[Aim] Look through the material and copy each line holding "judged".

====

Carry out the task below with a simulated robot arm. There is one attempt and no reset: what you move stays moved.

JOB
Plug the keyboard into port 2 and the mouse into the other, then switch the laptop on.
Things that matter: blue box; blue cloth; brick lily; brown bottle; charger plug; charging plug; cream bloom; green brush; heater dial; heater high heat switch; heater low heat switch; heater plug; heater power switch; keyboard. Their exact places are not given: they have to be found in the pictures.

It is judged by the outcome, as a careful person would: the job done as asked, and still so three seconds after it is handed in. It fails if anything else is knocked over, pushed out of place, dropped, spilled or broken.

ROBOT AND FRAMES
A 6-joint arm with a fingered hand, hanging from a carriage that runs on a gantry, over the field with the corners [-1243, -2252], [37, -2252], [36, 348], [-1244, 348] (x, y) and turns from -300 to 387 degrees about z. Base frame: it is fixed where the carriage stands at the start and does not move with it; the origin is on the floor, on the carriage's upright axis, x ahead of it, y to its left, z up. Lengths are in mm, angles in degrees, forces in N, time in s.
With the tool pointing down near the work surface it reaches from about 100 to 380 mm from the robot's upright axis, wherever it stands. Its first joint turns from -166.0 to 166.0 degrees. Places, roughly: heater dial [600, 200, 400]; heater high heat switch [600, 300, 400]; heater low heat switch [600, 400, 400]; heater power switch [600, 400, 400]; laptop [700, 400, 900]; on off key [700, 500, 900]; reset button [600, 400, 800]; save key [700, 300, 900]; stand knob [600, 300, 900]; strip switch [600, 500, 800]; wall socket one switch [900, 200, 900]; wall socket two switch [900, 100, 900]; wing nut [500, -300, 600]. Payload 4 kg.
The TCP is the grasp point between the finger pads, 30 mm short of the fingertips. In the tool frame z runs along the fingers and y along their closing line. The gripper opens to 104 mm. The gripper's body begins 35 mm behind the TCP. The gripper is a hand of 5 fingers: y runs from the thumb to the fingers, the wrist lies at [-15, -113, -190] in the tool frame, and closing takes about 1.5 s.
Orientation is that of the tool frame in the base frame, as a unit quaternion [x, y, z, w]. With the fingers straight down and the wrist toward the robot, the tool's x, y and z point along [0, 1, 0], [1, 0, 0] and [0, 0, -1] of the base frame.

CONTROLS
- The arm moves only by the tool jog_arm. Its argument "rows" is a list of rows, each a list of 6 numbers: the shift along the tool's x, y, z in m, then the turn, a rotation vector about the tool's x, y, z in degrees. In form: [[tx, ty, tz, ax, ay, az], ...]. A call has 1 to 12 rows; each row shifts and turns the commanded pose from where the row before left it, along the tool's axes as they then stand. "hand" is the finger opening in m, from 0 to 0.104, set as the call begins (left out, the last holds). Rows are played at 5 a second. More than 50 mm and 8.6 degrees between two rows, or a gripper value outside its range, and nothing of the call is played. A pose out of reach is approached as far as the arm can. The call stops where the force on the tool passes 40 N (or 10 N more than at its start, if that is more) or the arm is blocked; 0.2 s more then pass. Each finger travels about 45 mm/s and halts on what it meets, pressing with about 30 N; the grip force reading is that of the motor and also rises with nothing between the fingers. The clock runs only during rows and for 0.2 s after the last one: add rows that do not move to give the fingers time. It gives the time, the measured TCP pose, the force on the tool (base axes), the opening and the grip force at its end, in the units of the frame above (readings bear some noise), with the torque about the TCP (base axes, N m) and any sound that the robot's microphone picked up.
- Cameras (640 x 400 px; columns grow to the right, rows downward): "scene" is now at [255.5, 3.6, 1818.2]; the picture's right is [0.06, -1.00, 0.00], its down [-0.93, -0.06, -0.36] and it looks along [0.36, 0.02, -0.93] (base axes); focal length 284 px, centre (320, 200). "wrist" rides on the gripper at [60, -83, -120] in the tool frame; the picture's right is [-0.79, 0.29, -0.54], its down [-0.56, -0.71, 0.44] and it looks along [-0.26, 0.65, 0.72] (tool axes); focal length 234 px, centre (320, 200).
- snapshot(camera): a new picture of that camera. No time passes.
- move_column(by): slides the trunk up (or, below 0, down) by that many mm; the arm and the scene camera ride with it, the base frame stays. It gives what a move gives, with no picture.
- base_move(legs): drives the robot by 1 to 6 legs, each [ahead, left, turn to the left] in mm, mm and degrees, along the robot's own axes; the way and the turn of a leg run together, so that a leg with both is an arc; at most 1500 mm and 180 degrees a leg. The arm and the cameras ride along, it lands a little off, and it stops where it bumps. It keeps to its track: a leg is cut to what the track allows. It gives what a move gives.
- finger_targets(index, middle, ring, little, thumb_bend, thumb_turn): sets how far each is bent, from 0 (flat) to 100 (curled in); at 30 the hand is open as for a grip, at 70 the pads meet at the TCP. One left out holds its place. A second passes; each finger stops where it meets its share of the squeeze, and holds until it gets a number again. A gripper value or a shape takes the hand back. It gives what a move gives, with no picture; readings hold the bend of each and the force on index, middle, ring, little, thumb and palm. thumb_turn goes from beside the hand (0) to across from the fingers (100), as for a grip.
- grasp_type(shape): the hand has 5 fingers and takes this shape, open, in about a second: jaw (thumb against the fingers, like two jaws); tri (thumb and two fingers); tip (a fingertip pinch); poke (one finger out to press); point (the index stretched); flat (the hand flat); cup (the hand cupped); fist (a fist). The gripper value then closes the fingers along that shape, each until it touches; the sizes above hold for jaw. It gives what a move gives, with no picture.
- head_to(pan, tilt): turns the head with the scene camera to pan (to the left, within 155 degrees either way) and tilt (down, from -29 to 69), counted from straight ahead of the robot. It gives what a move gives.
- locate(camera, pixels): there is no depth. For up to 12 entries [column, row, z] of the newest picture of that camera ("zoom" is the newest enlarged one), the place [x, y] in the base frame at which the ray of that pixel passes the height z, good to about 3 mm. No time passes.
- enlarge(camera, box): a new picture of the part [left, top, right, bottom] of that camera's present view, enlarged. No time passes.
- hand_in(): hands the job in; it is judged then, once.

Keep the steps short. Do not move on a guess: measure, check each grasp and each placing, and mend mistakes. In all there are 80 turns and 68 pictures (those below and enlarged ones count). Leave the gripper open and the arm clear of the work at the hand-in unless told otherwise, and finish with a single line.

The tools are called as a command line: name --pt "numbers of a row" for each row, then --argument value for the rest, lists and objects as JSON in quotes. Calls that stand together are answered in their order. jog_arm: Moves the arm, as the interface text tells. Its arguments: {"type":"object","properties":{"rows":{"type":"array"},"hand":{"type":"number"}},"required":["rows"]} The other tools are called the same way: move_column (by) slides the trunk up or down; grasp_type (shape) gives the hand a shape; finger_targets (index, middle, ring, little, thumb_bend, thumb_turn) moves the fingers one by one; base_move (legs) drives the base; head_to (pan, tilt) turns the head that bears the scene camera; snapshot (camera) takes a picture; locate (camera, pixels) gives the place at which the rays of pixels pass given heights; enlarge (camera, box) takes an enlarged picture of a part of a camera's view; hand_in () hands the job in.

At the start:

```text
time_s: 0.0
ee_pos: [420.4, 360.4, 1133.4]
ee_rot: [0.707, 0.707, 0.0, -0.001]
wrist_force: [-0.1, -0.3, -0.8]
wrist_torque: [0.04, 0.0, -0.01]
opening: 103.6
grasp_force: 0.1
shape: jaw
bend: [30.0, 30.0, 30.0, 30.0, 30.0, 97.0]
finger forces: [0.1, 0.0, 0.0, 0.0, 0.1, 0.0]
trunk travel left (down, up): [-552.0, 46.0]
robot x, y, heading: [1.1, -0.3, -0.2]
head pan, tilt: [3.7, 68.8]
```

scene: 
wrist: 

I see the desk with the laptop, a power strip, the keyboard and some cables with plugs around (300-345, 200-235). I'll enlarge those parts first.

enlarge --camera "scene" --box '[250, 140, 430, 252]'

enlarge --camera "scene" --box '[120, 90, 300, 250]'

====

[Correct result]
It is judged by the outcome, as a careful person would: the job done as asked, and still so three seconds after it is handed in. It fails if anything else is knocked over, pushed out of place, dropped, spilled or broken.
- hand_in(): hands the job in; it is judged then, once.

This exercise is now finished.